Acinetobacter haemolyticus Lipase KV1 Mutants (Var18 and Var181) with Enhanced Polyethylene Terephthalate Biodegradation Activity Over the Wild-Type Enzyme
摘要
Polyethylene terephthalate (PET) is a recalcitrant polymer whose increasing production poses environmental challenges, prompting the search for diverse polyester-hydrolyzing enzymes. While PETases and cutinases degrade PET efficiently, lipases are more robust but less effective. This study explores whether rational engineering can enhance the modest PET-degrading capability of a bacterial lipase. Computational modeling and molecular dynamics simulations were employed to design and evaluate mutant variants (Var18 and Var181) of Acinetobacter haemolyticus lipase KV1. The commercially synthesized mutants exhibited optimal activity at 40 °C and pH 8.0, maintained stability across pH 7.0–11.0, and retained > 50% residual activity after 1 h of incubation.

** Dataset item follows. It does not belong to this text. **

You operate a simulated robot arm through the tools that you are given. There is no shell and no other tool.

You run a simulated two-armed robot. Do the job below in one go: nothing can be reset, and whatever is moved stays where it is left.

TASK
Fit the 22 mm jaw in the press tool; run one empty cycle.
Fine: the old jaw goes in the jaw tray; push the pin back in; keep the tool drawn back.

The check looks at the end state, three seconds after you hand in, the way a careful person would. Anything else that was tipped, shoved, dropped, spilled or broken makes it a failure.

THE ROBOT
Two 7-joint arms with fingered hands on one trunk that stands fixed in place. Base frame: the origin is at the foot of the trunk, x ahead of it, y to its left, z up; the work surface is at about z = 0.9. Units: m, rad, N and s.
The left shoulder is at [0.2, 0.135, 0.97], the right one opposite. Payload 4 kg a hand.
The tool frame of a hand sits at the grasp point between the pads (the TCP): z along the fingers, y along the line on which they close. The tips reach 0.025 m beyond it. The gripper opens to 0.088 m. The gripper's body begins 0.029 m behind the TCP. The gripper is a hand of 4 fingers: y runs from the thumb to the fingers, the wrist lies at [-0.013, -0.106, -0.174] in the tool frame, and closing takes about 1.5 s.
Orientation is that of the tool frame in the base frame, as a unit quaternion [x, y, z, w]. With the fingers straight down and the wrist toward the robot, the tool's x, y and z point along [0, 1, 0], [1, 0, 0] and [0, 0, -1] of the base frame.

PET films treated with Var18 and Var181 showed weight losses of 2.80 ± 0.02% and 2.31 ± 0.02% after 96 h at 40 °C, modest but reproducible improvements relative to the wild-type (0.57 ± 0.01%), though lower than those reported for benchmark PET hydrolases such as PETase or LCC. Thus, the weight loss data represent surface-level erosion rather than definitive proof of bulk depolymerization. Scanning electron micrographs confirmed that the lipase-treated PET showed notable surface morphological changes on the surface of the degraded PET films. The experimental outcome aligned with docking prediction, indicating higher binding affinities for Var18_PET (-6.0 kcal/mol) and Var181_PET (-6.0 kcal/mol) compared to wild-type LipKV1_PET (-2.5 kcal/mol). Although the achieved weight loss (2–3%) is lower than that of benchmark PET hydrolases, the active-site modifications identified here, increased hydrophobicity, and an open binding groove provided a structural foundation for further rounds of mutagenesis to improve lipase-based PET biodegradation.